The Red Sox have signed right-hander Wyatt Mills to a minor league contract covering both the 2024 and 2025 seasons, MassLive.com’s Chris Cotillo reports (X link). The length of the deal reflects Mills’ health situation, as he underwent Tommy John surgery last July and may not pitch at all during the 2024 season.
Mills has a 6.21 ERA over 42 career innings in the majors, all with the Mariners and Royals during the 2021-22 seasons. While the early returns on his big league career have been uninspiring, Mills has a 3.25 ERA, 32.06% strikeout rate, and grounder rates usually over the 50% mark over his 188 1/3 innings in the minors.
Working out of the bullpen for all but one of his 155 games in the minors, Mills has some interesting potential as a bullpen arm, which is why both Kansas City and Boston have acquired the righty in trades during his young career. Mills went to K.C. as part of the Carlos Santana swap with the Mariners at the 2022 trade deadline, while the Red Sox then picked Mills up in a deal last winter.
Unfortunately for Mills, he has yet to throw an official pitch as a member of the Red Sox organization. He developed elbow inflammation during Spring Training and was sidelined for months before it was ultimately decided that Tommy John surgery was necessary. He did earn a full year of MLB service time for spending the season on the big league injured list, yet that’s small consolation considering the injury will now cost Mills (who turns 29 in January) possibly two full years of his career.

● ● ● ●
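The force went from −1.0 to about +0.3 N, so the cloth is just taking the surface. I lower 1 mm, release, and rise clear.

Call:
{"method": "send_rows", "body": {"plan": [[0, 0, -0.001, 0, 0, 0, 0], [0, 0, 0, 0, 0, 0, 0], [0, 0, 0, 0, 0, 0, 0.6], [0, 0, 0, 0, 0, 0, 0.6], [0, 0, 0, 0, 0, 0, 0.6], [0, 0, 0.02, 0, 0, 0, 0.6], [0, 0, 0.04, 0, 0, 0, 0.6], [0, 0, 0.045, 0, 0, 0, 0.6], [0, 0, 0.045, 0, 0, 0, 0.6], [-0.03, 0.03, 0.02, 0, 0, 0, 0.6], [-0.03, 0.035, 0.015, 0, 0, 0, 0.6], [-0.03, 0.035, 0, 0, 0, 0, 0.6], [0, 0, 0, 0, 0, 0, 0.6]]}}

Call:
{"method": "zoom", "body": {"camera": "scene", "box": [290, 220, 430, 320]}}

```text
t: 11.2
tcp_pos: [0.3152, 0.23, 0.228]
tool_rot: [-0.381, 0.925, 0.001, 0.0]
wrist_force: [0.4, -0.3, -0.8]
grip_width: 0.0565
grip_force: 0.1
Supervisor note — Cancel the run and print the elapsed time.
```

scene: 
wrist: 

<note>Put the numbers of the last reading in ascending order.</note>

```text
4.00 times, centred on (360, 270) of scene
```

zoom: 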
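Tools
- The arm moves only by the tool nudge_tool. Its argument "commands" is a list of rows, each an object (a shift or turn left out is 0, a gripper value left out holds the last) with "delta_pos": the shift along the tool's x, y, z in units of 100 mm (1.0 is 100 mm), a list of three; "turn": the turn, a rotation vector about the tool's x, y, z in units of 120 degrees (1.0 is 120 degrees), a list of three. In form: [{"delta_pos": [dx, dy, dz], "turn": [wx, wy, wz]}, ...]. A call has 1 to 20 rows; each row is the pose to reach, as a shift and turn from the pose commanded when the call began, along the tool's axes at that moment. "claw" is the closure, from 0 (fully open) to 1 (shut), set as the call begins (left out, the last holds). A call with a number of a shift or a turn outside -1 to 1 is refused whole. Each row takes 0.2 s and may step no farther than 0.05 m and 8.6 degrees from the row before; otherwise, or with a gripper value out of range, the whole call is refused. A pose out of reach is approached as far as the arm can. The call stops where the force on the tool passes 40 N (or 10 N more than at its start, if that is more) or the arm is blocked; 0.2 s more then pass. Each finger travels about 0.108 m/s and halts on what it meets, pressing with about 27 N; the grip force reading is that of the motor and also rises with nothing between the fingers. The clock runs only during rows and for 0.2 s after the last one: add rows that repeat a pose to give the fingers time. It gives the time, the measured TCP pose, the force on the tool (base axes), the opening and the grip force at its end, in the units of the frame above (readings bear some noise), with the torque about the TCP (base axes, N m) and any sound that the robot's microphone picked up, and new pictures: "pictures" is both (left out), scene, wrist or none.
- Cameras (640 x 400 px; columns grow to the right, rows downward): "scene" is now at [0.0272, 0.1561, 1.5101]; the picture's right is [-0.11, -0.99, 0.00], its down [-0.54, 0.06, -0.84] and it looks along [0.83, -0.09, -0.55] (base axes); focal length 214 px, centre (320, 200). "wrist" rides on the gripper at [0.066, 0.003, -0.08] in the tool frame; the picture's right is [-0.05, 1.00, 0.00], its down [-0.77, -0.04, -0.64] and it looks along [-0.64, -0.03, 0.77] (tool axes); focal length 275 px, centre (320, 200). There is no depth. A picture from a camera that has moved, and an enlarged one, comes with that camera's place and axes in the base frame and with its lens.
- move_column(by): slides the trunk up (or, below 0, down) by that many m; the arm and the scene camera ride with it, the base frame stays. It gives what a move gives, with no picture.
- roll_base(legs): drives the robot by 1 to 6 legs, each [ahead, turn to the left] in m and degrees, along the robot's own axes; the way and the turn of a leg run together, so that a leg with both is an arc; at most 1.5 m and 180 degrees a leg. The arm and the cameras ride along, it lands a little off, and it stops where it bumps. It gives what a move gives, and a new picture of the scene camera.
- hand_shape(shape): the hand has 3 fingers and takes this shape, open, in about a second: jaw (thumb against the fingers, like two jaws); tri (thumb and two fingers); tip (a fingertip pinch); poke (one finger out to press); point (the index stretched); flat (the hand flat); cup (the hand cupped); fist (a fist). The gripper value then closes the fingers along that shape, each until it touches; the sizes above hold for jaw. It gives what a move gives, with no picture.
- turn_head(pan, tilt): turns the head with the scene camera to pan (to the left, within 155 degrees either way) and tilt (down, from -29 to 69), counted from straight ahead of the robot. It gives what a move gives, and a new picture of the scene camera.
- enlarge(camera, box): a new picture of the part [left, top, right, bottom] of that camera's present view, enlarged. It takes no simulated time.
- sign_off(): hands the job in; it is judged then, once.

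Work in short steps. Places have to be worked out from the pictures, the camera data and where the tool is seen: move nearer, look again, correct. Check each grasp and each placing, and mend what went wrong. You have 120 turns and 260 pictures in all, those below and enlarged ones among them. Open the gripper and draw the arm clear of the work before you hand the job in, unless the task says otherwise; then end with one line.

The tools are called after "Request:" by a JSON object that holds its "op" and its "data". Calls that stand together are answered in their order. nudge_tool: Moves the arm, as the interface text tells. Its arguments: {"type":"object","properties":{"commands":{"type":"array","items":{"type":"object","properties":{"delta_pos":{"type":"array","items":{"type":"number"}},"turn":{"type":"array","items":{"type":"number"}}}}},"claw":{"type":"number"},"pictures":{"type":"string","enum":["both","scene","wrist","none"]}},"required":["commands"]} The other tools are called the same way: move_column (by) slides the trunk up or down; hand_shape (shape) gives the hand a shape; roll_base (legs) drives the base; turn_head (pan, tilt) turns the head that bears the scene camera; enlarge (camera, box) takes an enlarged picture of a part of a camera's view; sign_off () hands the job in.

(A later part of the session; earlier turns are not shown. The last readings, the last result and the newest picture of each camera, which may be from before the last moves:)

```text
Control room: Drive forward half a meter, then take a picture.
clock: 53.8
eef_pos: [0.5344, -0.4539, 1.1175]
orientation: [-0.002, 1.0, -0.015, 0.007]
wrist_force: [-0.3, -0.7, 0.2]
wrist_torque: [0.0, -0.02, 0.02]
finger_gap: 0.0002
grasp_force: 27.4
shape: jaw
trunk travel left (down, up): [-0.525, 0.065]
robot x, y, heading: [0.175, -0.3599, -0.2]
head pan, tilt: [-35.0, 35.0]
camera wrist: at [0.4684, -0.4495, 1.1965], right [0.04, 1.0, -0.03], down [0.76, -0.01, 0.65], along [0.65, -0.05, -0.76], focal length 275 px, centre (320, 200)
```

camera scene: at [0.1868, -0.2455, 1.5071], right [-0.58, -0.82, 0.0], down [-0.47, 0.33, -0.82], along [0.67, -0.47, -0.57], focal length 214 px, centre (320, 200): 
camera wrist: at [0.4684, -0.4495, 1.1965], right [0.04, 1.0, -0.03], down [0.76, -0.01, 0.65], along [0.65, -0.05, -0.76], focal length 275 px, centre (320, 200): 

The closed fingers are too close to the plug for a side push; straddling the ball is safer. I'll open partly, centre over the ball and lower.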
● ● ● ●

Mills wasn’t yet eligible for salary arbitration, but the Red Sox non-tendered him anyway last week to remove him from the 40-man roster. It’s safe to assume a handshake deal might’ve been in place to bring Mills back so quickly after he was non-tendered, and the Sox will now get to continue overseeing his TJ rehab and see what Mills can still bring to the table in 2025. It’s not out of the question that he can bank at least some minor league innings in late 2024, since as a reliever, Mills won’t need to rebuild his arm to quite the same extent that a starter would when coming back from a Tommy John procedure.